Data:
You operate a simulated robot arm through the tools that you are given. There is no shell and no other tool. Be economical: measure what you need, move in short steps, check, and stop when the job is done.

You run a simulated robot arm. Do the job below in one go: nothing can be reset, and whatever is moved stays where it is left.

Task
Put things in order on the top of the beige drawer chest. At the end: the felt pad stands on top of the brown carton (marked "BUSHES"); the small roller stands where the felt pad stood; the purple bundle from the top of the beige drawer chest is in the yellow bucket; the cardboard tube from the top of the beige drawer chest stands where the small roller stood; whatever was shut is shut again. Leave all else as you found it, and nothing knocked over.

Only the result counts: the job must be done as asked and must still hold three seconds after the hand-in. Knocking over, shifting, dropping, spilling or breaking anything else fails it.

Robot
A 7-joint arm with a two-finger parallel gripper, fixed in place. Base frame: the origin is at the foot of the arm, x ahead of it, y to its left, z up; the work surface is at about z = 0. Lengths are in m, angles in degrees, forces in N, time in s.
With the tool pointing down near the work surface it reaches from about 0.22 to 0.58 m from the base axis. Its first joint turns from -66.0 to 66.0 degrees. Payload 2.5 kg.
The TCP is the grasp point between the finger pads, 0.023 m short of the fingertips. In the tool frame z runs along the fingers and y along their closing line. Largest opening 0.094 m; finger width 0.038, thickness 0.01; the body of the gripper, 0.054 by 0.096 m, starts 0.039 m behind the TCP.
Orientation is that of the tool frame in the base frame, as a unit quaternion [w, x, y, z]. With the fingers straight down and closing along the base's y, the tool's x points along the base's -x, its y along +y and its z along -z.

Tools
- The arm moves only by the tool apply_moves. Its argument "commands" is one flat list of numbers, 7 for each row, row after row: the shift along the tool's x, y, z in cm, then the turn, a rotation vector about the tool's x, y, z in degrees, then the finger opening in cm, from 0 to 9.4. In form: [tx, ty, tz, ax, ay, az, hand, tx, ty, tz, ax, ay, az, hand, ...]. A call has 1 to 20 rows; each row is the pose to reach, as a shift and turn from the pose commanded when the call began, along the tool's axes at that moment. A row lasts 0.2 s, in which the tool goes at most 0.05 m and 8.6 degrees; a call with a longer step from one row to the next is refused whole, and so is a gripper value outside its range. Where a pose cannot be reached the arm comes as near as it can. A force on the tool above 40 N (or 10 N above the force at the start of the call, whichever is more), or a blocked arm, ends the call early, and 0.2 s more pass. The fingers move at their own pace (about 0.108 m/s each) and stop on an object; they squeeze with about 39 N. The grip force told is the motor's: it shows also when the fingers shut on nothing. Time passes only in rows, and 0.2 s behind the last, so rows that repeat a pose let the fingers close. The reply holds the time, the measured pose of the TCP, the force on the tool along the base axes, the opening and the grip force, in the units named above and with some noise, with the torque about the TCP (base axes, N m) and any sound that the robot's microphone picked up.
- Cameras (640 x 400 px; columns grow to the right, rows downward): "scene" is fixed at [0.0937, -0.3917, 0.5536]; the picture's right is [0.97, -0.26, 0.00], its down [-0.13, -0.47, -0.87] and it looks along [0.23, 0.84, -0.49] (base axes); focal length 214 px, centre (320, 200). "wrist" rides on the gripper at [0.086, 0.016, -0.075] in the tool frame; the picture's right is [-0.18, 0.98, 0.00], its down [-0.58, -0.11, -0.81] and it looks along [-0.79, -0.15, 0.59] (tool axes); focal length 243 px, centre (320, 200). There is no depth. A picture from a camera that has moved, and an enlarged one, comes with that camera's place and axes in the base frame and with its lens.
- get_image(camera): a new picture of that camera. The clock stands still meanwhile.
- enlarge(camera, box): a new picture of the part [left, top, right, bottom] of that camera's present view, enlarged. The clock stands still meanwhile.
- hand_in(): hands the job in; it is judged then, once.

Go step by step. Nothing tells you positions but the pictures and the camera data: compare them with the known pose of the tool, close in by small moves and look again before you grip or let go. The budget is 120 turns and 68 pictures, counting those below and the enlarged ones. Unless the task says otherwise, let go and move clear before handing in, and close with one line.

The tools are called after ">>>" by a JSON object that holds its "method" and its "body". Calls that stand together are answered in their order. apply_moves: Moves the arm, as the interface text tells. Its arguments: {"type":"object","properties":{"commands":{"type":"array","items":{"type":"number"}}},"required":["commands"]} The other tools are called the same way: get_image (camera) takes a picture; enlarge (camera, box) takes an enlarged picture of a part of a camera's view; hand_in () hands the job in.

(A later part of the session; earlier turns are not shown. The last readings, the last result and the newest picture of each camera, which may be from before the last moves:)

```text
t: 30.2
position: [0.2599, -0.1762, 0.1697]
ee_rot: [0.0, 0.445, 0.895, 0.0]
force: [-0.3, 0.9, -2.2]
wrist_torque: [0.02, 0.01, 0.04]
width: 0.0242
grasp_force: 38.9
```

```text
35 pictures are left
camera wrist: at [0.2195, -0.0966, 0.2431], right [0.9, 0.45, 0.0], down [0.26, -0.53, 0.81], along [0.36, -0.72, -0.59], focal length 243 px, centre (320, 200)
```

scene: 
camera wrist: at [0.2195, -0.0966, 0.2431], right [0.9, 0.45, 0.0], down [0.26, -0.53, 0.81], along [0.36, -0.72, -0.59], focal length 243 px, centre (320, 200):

Exercise instructions: Reproduce the data in full, exactly as presented.

Finished exercise:
You operate a simulated robot arm through the tools that you are given. There is no shell and no other tool. Be economical: measure what you need, move in short steps, check, and stop when the job is done.

You run a simulated robot arm. Do the job below in one go: nothing can be reset, and whatever is moved stays where it is left.

Task
Put things in order on the top of the beige drawer chest. At the end: the felt pad stands on top of the brown carton (marked "BUSHES"); the small roller stands where the felt pad stood; the purple bundle from the top of the beige drawer chest is in the yellow bucket; the cardboard tube from the top of the beige drawer chest stands where the small roller stood; whatever was shut is shut again. Leave all else as you found it, and nothing knocked over.

Only the result counts: the job must be done as asked and must still hold three seconds after the hand-in. Knocking over, shifting, dropping, spilling or breaking anything else fails it.

Robot
A 7-joint arm with a two-finger parallel gripper, fixed in place. Base frame: the origin is at the foot of the arm, x ahead of it, y to its left, z up; the work surface is at about z = 0. Lengths are in m, angles in degrees, forces in N, time in s.
With the tool pointing down near the work surface it reaches from about 0.22 to 0.58 m from the base axis. Its first joint turns from -66.0 to 66.0 degrees. Payload 2.5 kg.
The TCP is the grasp point between the finger pads, 0.023 m short of the fingertips. In the tool frame z runs along the fingers and y along their closing line. Largest opening 0.094 m; finger width 0.038, thickness 0.01; the body of the gripper, 0.054 by 0.096 m, starts 0.039 m behind the TCP.
Orientation is that of the tool frame in the base frame, as a unit quaternion [w, x, y, z]. With the fingers straight down and closing along the base's y, the tool's x points along the base's -x, its y along +y and its z along -z.

Tools
- The arm moves only by the tool apply_moves. Its argument "commands" is one flat list of numbers, 7 for each row, row after row: the shift along the tool's x, y, z in cm, then the turn, a rotation vector about the tool's x, y, z in degrees, then the finger opening in cm, from 0 to 9.4. In form: [tx, ty, tz, ax, ay, az, hand, tx, ty, tz, ax, ay, az, hand, ...]. A call has 1 to 20 rows; each row is the pose to reach, as a shift and turn from the pose commanded when the call began, along the tool's axes at that moment. A row lasts 0.2 s, in which the tool goes at most 0.05 m and 8.6 degrees; a call with a longer step from one row to the next is refused whole, and so is a gripper value outside its range. Where a pose cannot be reached the arm comes as near as it can. A force on the tool above 40 N (or 10 N above the force at the start of the call, whichever is more), or a blocked arm, ends the call early, and 0.2 s more pass. The fingers move at their own pace (about 0.108 m/s each) and stop on an object; they squeeze with about 39 N. The grip force told is the motor's: it shows also when the fingers shut on nothing. Time passes only in rows, and 0.2 s behind the last, so rows that repeat a pose let the fingers close. The reply holds the time, the measured pose of the TCP, the force on the tool along the base axes, the opening and the grip force, in the units named above and with some noise, with the torque about the TCP (base axes, N m) and any sound that the robot's microphone picked up.
- Cameras (640 x 400 px; columns grow to the right, rows downward): "scene" is fixed at [0.0937, -0.3917, 0.5536]; the picture's right is [0.97, -0.26, 0.00], its down [-0.13, -0.47, -0.87] and it looks along [0.23, 0.84, -0.49] (base axes); focal length 214 px, centre (320, 200). "wrist" rides on the gripper at [0.086, 0.016, -0.075] in the tool frame; the picture's right is [-0.18, 0.98, 0.00], its down [-0.58, -0.11, -0.81] and it looks along [-0.79, -0.15, 0.59] (tool axes); focal length 243 px, centre (320, 200). There is no depth. A picture from a camera that has moved, and an enlarged one, comes with that camera's place and axes in the base frame and with its lens.
- get_image(camera): a new picture of that camera. The clock stands still meanwhile.
- enlarge(camera, box): a new picture of the part [left, top, right, bottom] of that camera's present view, enlarged. The clock stands still meanwhile.
- hand_in(): hands the job in; it is judged then, once.

Go step by step. Nothing tells you positions but the pictures and the camera data: compare them with the known pose of the tool, close in by small moves and look again before you grip or let go. The budget is 120 turns and 68 pictures, counting those below and the enlarged ones. Unless the task says otherwise, let go and move clear before handing in, and close with one line.

The tools are called after ">>>" by a JSON object that holds its "method" and its "body". Calls that stand together are answered in their order. apply_moves: Moves the arm, as the interface text tells. Its arguments: {"type":"object","properties":{"commands":{"type":"array","items":{"type":"number"}}},"required":["commands"]} The other tools are called the same way: get_image (camera) takes a picture; enlarge (camera, box) takes an enlarged picture of a part of a camera's view; hand_in () hands the job in.

(A later part of the session; earlier turns are not shown. The last readings, the last result and the newest picture of each camera, which may be from before the last moves:)

```text
t: 30.2
position: [0.2599, -0.1762, 0.1697]
ee_rot: [0.0, 0.445, 0.895, 0.0]
force: [-0.3, 0.9, -2.2]
wrist_torque: [0.02, 0.01, 0.04]
width: 0.0242
grasp_force: 38.9
```

```text
35 pictures are left
camera wrist: at [0.2195, -0.0966, 0.2431], right [0.9, 0.45, 0.0], down [0.26, -0.53, 0.81], along [0.36, -0.72, -0.59], focal length 243 px, centre (320, 200)
```

scene: 
camera wrist: at [0.2195, -0.0966, 0.2431], right [0.9, 0.45, 0.0], down [0.26, -0.53, 0.81], along [0.36, -0.72, -0.59], focal length 243 px, centre (320, 200):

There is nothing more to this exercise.